From a purely historical point of view, this is not a controversial statement, because the basis of the Afrocentrist claim is that Aristotle got his ideas from the library at Alexandria but, as Lefkowitz points out, that library was built long after Aristotle died.
One man who was spreading this historical canard was the late Anthony Martin, who was born in Trinidad and who a few years before his death published a book on Caribbean history. “It was not historical reality that mattered to Tony Martin or his faction. What mattered to them was simply race,” Lefkowitz notes.

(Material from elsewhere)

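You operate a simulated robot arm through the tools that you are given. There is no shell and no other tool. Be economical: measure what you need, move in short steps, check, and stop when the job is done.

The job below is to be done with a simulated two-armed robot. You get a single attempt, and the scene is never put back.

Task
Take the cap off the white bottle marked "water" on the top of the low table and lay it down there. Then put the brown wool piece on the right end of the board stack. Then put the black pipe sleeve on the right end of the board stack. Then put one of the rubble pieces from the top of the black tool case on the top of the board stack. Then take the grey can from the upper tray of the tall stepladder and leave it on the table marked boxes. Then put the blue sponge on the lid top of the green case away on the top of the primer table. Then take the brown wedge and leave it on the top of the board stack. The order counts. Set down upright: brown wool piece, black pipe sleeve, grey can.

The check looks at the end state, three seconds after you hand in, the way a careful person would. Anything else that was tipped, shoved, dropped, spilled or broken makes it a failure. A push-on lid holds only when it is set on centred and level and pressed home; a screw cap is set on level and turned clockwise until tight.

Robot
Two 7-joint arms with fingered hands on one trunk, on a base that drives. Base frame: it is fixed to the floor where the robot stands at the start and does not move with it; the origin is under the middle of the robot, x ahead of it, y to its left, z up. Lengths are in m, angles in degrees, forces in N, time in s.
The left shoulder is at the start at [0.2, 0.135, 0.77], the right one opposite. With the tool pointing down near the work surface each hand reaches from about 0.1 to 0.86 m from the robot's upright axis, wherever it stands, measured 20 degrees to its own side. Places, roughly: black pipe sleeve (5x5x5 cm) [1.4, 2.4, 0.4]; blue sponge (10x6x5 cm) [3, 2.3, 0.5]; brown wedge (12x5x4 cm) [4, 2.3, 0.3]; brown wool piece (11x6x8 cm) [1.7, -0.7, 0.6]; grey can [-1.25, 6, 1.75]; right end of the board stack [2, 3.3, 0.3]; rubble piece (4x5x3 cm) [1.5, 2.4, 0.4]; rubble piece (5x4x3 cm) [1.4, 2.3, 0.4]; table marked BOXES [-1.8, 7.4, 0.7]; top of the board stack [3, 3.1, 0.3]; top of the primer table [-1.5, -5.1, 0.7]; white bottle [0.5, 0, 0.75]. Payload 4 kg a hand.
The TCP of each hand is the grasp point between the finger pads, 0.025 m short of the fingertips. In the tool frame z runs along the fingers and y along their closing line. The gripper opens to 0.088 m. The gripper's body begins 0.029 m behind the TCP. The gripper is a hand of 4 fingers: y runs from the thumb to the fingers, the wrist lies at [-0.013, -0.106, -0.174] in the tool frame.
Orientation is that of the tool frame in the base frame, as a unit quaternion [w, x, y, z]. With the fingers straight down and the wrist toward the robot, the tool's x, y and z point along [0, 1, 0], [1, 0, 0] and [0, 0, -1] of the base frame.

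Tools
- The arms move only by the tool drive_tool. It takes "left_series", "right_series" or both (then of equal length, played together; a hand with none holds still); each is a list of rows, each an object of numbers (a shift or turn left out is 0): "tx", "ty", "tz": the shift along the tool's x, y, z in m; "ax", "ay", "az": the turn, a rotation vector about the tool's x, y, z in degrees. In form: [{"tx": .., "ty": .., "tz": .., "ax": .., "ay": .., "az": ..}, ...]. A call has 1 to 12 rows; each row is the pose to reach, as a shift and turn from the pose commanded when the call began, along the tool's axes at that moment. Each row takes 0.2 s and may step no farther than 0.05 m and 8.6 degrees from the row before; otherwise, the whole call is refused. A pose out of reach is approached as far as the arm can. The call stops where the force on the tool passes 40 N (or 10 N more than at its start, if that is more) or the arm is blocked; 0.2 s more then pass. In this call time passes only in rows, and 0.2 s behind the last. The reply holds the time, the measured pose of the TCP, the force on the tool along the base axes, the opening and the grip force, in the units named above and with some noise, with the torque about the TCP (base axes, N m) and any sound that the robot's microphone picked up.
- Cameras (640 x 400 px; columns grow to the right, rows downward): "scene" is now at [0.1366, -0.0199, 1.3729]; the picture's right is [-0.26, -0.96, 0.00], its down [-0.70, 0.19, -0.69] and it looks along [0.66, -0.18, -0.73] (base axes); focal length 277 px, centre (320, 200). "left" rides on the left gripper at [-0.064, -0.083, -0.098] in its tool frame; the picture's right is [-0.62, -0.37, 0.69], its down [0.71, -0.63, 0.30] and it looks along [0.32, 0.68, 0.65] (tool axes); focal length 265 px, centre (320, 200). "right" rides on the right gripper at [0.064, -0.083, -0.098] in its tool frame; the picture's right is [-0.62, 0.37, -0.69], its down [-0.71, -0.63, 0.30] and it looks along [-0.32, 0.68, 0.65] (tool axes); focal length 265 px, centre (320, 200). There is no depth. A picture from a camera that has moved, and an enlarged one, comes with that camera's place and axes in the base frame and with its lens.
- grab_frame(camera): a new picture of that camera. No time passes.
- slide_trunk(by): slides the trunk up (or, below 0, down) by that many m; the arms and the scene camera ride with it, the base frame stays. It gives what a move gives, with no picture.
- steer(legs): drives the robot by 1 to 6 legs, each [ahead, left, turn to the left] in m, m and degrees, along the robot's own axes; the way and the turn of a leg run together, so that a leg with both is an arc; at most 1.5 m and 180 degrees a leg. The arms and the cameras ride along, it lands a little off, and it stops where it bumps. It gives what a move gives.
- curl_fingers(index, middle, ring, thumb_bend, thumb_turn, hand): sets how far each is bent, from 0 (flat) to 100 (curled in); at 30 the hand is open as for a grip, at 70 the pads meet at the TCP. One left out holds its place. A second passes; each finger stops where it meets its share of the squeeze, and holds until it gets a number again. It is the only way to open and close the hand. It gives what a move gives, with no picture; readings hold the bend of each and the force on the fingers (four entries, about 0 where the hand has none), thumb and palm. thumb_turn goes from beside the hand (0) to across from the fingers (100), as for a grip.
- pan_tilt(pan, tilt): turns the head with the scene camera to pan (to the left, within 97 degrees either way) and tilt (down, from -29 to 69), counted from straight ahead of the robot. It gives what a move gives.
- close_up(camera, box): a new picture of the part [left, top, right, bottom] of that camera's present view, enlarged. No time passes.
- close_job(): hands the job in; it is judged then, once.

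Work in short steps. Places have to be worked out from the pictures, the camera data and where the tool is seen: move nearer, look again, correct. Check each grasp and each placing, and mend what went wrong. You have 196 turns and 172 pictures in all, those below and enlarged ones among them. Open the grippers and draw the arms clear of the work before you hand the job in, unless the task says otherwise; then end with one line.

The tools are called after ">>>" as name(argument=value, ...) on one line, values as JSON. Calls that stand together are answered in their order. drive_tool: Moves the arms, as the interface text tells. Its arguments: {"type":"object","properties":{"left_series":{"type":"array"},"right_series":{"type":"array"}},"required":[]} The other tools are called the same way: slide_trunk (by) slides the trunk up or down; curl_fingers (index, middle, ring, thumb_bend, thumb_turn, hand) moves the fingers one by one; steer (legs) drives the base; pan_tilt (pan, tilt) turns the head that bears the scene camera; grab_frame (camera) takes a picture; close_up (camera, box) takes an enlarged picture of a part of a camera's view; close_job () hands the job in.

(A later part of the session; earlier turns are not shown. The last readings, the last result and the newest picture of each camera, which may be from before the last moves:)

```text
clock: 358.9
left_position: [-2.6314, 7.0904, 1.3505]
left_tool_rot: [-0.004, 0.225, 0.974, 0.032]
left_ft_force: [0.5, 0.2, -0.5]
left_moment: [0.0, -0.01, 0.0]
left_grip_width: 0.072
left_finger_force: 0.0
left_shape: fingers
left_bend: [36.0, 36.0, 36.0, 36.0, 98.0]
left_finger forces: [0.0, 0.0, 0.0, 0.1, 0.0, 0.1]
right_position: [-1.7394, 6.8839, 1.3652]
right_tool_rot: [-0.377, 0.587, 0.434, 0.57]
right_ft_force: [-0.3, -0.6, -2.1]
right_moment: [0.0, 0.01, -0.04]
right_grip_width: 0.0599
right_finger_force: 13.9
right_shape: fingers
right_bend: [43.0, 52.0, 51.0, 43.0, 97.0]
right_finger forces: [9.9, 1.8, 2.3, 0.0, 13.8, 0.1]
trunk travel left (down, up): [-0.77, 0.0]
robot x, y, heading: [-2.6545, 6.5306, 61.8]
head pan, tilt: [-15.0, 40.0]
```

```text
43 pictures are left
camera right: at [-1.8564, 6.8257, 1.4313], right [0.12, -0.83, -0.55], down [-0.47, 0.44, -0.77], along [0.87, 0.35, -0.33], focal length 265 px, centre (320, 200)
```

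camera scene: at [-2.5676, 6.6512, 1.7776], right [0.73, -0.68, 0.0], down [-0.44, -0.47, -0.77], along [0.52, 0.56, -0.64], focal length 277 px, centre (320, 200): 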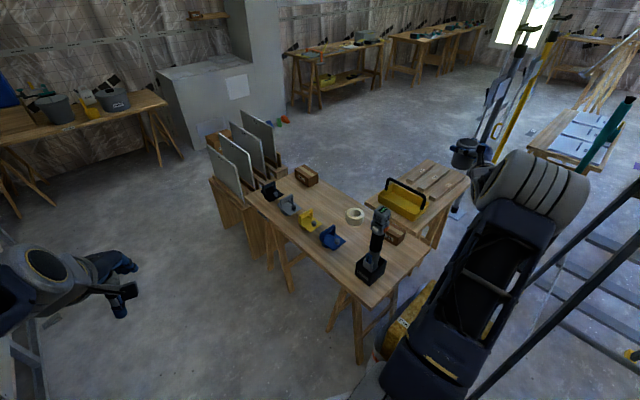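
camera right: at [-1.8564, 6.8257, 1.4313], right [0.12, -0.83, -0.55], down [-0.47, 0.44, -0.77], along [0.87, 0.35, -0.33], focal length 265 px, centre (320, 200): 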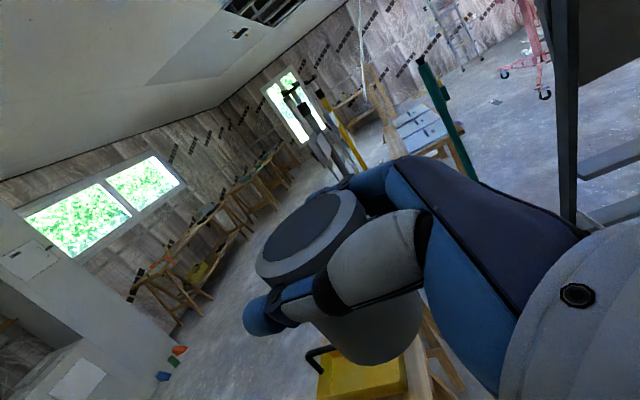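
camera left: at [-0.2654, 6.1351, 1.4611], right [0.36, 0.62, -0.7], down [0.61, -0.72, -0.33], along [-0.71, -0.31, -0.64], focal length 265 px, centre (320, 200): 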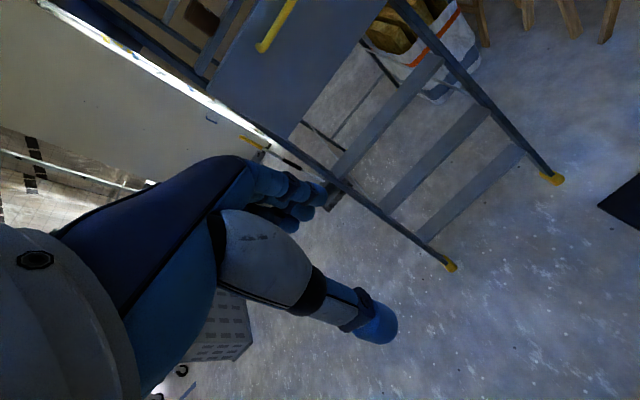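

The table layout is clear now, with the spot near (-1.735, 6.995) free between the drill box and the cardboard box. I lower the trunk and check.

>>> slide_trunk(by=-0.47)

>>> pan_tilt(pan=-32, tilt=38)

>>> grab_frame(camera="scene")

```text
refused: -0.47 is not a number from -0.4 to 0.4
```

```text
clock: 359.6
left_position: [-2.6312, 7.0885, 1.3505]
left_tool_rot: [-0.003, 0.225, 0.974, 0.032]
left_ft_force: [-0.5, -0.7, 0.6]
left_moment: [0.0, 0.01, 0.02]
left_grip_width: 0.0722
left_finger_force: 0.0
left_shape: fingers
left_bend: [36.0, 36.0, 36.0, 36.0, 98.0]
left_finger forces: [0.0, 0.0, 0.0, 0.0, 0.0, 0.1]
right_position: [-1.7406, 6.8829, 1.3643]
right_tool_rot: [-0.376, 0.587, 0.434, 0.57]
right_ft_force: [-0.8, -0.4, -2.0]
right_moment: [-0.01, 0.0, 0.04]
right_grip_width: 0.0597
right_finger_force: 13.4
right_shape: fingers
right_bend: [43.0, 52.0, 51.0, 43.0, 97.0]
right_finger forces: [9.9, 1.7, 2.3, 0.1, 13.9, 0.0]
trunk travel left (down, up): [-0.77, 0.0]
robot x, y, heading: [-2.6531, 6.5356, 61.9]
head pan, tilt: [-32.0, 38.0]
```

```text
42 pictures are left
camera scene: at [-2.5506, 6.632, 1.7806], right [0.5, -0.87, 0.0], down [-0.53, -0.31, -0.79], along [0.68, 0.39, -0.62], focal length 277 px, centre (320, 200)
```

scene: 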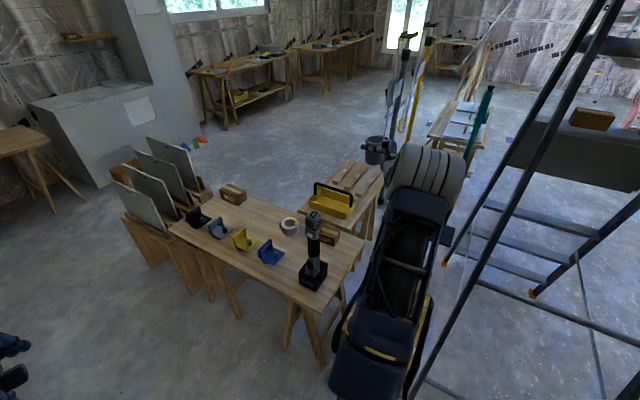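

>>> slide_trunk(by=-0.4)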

One organisation which propagates such historical falsehoods is the Nation of Islam, which is represented in Trinidad and Tobago by David Muhammad who has a radio show and promotes his CDs and writings. Rewriting history is a necessary task for Black Muslims, says Lefkowitz, in order to “to keep people’s attention away from the slave trading that continued long after the outcome of the American Civil War put a stop to the transatlantic slave trade. The traders in this case were not Europeans or Jews but Arabs, and this is a bit of embarrassment for an organization that calls itself the Nation of Islam.”

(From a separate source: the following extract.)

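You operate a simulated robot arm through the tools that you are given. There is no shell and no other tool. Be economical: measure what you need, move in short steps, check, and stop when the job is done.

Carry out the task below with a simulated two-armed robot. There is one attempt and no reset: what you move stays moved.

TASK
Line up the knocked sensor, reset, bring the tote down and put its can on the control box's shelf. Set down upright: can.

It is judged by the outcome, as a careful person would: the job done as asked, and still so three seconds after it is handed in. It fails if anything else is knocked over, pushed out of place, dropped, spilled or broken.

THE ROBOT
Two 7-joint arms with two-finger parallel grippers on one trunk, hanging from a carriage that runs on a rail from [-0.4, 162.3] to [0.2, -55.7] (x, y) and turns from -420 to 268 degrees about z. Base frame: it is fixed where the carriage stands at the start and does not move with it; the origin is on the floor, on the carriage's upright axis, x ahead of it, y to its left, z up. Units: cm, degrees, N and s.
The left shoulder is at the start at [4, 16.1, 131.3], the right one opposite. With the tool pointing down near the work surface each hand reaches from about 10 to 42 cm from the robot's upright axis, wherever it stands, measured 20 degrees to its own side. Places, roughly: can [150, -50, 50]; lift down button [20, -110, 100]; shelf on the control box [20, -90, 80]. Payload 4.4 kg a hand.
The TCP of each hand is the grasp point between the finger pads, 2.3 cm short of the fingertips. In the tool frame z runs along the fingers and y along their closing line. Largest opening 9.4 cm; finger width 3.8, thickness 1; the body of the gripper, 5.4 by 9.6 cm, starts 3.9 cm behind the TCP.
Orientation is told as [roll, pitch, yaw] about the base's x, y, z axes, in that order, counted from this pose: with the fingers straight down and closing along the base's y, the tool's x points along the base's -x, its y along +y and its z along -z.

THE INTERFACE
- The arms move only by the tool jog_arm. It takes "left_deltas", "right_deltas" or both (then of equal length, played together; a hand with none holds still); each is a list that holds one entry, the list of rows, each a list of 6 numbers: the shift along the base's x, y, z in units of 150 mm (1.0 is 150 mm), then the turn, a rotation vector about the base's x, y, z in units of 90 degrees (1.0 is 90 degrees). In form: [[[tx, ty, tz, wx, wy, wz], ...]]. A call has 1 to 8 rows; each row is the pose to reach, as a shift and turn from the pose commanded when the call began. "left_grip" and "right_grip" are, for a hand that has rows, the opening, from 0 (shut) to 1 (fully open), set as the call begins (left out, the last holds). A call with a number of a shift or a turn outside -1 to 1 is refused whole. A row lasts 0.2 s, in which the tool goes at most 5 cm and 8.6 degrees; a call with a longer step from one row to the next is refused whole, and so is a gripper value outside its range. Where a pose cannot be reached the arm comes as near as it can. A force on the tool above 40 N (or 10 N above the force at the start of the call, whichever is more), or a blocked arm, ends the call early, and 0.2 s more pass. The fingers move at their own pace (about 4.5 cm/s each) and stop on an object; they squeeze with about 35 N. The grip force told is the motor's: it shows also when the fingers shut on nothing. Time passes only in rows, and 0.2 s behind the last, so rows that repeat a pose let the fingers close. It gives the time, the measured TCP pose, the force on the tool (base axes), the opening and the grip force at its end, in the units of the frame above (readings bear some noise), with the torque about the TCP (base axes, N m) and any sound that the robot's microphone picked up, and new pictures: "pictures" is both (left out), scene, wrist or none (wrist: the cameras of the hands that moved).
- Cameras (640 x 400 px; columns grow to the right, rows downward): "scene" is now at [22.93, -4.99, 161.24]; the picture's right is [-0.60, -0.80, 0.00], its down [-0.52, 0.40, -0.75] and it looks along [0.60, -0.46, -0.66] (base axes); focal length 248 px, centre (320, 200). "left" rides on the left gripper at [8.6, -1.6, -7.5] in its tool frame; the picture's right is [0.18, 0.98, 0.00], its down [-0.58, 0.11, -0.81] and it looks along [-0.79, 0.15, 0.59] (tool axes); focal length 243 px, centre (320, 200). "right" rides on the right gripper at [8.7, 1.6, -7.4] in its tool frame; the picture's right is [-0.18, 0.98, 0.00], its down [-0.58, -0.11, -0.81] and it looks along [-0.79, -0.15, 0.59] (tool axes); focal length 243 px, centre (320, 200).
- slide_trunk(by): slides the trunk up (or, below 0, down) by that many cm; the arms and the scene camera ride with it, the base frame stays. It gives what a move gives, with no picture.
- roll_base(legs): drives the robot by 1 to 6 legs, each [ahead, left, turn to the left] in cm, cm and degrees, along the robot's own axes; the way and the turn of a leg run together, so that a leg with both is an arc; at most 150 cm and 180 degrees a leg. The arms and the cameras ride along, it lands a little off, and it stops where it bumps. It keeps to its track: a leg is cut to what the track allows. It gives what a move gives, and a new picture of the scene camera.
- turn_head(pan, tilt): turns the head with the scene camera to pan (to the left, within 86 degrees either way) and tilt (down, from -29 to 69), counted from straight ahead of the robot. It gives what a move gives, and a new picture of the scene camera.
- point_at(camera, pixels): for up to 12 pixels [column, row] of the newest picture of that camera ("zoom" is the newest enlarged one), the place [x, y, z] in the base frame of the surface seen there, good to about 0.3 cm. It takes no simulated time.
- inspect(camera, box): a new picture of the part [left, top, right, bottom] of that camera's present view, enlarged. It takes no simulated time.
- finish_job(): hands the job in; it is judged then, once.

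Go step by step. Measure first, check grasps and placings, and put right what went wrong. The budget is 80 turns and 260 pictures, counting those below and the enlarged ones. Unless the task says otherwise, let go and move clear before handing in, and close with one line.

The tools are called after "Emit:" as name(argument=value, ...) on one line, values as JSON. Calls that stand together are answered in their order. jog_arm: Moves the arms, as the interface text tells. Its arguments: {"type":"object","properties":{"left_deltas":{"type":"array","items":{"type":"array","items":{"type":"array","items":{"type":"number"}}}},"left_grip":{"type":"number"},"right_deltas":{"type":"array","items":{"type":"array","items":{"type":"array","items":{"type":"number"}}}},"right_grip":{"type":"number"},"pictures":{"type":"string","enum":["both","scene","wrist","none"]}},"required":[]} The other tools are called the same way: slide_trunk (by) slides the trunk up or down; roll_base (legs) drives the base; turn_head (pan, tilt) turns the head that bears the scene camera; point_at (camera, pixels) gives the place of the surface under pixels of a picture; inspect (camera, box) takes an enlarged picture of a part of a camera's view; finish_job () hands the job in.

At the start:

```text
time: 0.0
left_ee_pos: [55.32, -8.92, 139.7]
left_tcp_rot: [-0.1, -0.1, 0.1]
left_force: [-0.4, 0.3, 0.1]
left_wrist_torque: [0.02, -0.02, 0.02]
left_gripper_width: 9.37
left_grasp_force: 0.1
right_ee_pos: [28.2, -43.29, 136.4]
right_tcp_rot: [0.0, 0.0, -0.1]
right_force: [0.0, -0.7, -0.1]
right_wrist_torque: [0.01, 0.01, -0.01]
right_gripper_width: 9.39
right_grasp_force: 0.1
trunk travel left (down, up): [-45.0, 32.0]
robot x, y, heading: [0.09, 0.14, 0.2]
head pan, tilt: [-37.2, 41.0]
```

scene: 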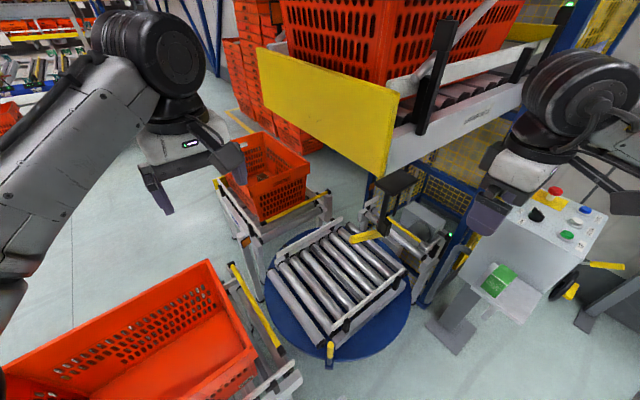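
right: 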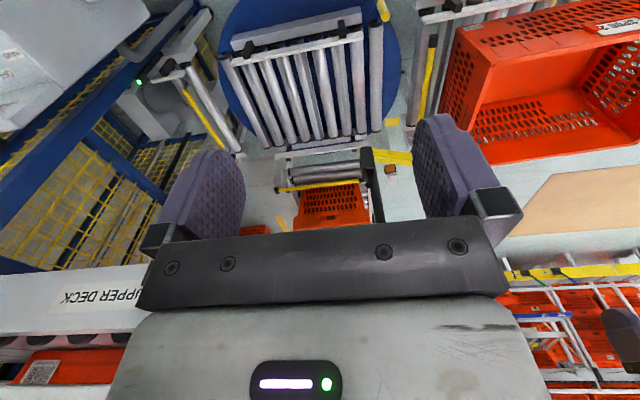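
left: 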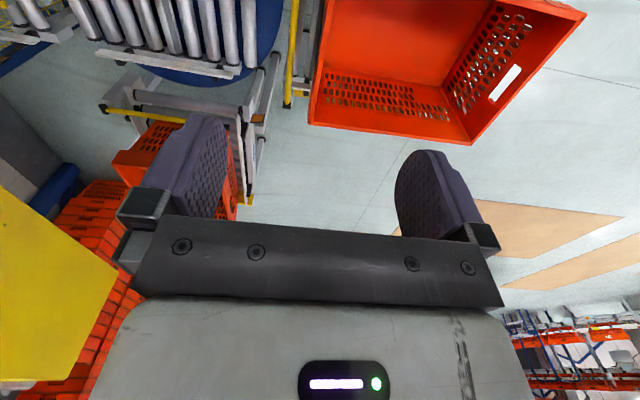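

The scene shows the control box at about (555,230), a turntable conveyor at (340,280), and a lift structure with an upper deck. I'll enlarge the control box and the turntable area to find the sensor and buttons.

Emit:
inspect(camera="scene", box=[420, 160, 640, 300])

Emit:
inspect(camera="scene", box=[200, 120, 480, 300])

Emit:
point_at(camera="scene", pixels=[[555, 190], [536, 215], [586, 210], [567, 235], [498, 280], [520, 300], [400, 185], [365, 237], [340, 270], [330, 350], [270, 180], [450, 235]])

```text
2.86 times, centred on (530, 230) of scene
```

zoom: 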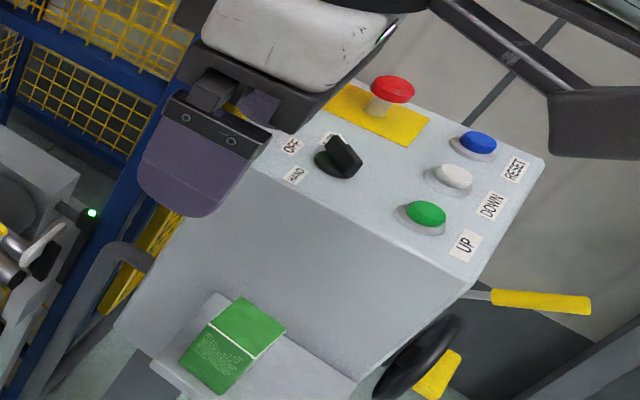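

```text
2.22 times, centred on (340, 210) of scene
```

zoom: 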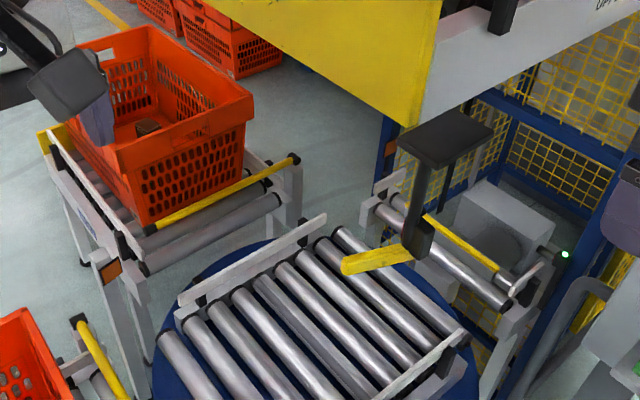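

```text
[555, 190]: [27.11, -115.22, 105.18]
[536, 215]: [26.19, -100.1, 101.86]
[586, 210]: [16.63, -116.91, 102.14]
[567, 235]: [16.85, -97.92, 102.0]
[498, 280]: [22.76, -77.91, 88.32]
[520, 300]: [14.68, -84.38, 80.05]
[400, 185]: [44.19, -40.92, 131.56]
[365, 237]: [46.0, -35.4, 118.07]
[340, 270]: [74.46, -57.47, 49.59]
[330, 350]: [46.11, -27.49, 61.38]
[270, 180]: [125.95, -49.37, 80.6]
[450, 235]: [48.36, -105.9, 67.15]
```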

At Wellesley College, Martin was joined in his attack on Lefkowitz by another Trinidadian, literature professor Selwyn Cudjoe, who is best known here as a PNM apologist. “Ironically, in their quest to find racism in everything they disapprove of, race professionals like Cudjoe, Martin, and (Jeremiah) Wilson too easily turn themselves into professional racists,” Lefkowitz writes.
“Often the charges the race pros make against their opponents could be more fairly used to characterise themselves. They are the demagogues, the seekers for public intellectual status, the ones who are concerned with the present rather than the past.” (Cudjoe, for example, has attacked Indo-Trinidadians with claims like Indian teachers refusing to teach black children.)

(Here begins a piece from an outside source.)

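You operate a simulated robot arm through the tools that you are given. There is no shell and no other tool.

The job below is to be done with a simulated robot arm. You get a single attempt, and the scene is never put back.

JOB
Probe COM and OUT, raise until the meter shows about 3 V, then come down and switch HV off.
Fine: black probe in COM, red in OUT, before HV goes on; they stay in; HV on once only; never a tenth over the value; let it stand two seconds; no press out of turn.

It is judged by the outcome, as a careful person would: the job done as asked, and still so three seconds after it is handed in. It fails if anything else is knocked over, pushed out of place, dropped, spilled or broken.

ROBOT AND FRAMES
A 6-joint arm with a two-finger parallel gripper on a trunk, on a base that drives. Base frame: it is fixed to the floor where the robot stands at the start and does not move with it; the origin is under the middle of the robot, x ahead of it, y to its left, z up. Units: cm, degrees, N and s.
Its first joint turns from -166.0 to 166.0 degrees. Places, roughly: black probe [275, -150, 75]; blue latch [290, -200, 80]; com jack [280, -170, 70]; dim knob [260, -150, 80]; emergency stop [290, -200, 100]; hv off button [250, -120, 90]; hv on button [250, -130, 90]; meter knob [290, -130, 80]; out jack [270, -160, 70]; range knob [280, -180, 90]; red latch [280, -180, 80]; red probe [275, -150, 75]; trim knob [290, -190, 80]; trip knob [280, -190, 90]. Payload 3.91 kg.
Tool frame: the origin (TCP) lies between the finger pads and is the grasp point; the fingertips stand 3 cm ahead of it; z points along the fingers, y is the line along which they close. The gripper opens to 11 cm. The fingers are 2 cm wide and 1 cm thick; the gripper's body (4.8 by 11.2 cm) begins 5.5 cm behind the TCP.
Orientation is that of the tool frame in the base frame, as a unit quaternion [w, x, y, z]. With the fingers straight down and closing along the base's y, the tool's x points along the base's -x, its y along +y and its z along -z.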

These ideas, as well as such attitudes, have already penetrated the nation’s classrooms, with secondary school students being taught, for example, that Africans came to the New World before Columbus. And that has happened because there are historians at UWI who promote such nonsense. Nor is the propagation of falsehoods confined to the History Department: even in UWI’s Faculty of Natural Sciences, there are lecturers who deny that biological evolution is scientifically valid, while lecturers outside this Faculty are now claiming that vaccinating children is harmful.
“All narratives do not have equal value, because there are such things as facts. Narratives are only ‘equal’ in the sense that all narratives are equally deserving of a hearing,” says Lefkowitz.
This is a principle that we would do well to heed, if only for the pragmatic reason that economic development is impossible without intelligent citizens.